Given the shortage of space for all independently run charter schools in the city, Schaeffler is seeking a radical approach, sharing space with regular D.C. schools. School officials in the city have been encouraging, but there have been no results yet.

It will be some time, experts say, before anyone can be sure that KIPP is as good as it seems. The original schools in Houston and New York City are doing well after more than 10 years, and KIPP founders Mike Feinberg, 37, and Dave Levin, 35, are supervising new schools in those cities with impressive initial results. But other highly praised education programs have lost steam over time, and some KIPP critics wonder whether the 320-student middle schools can influence the general low performance of big-city systems.

Craig Jerald, a D.C.-based school achievement consultant who has watched KIPP's growth, said much of the response to the program has been tepid at best. He said Feinberg once told him that "opening a KIPP school in every big city would embarrass or inspire urban districts to do better for their kids.

"I think we all underestimated how dismissive these systems can be."

Feinberg and Levin created KIPP in 1994 when they were struggling elementary school teachers in Houston and, they admit, making it up as they went along.

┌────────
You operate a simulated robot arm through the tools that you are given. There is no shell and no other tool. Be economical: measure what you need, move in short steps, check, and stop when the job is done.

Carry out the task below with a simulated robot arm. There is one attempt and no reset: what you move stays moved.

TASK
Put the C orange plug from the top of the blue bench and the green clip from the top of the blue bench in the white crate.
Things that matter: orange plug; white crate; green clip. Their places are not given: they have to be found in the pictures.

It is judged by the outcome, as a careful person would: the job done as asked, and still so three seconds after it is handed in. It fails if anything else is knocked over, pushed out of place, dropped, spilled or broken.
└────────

They had no foundation support, no well-known advisers and only two years of teaching experience each, and they were often at odds with their principals.

They did, however, have a mentor, Harriett Ball, a teacher who had grown up in inner-city Houston and whose classes were high-achieving and well-behaved. From that example and their own discoveries of what worked, they fashioned a system of nine-hour school days with extra pay for teachers, an emphasis on character, behavior and students' future in college, and Saturday classes. The program included teacher visits to student homes, mandatory summer school, a requirement for students to call teachers at night if they had homework questions and an elaborate system of student sanctions and rewards, including a year-end trip to some other part of the country. All of this helped produce the highest test scores among middle schools in the Houston and South Bronx areas.

More than 80 percent of the students in the 47 KIPP schools in 15 states and the District are from low-income families, and 95 percent are black or Hispanic. Almost all schools show significant gains in test scores, but there are some exceptions, such as drops last year in reading score percentiles for sixth-graders at schools in Los Angeles, Atlanta and Chicago.

In some instances, KIPP teachers whose students were performing poorly and did not work to improve have been fired in the middle of the year. Principals have also been removed, and the KIPP name has been withdrawn from some schools that did not respond to suggestions for improving lagging achievement. "We will be looking to achieve a greater level of consistency in delivering on the promises we make to the children we serve," said Richard Barth, chief executive of the KIPP Foundation.

KIPP principals, whose average age is 32, go through a year-long training program that emphasizes quick response to problems. Jason Botel's KIPP Ujima Village Academy's reading scores on state tests are well above those at many other Baltimore public schools, but his seventh-grade scores dropped last year on a standardized reading test many KIPP schools give to track annual progress. "We have made some significant staff changes, and [those students] are receiving much better instruction this year," Botel said.

Graduating KIPP eighth-graders are placed in private schools or high-achieving public schools so they won't lose their academic edge. J.R. Gonzalez, one of the first KIPP students in Houston, graduated from the Episcopal High School in Alexandria last year and is a freshman at the University of St. Thomas in Houston. KIPP "showed me that nothing is impossible," Gonzalez said.

Some educators grumble that the 7:30 a.m. to 5 p.m. KIPP days are too long and that the discipline -- such as forbidding a student who hasn't done his homework to speak with other students -- is too tough. Some have called it the "Kids In Prison Program." More commonly, KIPP's energies and intentions are praised while its results are dismissed as affecting too few students and mostly helping those with involved parents.

Looking at four KIPP schools, Columbia University Teachers College researchers Richard Rothstein and Rebecca Jacobsen concluded that students starting the program in fifth grade had more motivated parents and better test scores than their community averages. KIPP officials said their data showed no significant difference in academic skills between their entering students and other nearby children.

KIPP schools continue to open in the poorest neighborhoods. Khala Johnson said she resolved to start a KIPP school in the District after she saw parents weeping when there was not enough room for their children at the original KIPP DC: KEY Academy, moved from an Anacostia church to a bright blue commercial building at 770 M St. SE. Johnson has become principal of the KIPP DC: AIM Academy, which opened over the summer and has 85 fifth-graders in a renovated church in Anacostia.

Schaeffler said she has met several times with D.C. School Superintendent Clifford B. Janey and hopes he will find a way to provide space for a third KIPP school -- the WILL Academy -- to be opened by Principal Jessica Cunningham in July. KIPP recently won a $175,000 award from the D.C. government for its success, and Schaeffler said she thinks a partnership between KIPP and the city would benefit both.

"I get really frustrated when I hear organizations say, 'Well, at least we're better than the D.C. school system,' " Schaeffler said. "That is so not the attitude that I think we should have."

She said she wants to see how KIPP can "fit into public education in the District and how we can actually make an impact not only on 320 kids but an impact on the system in a positive way."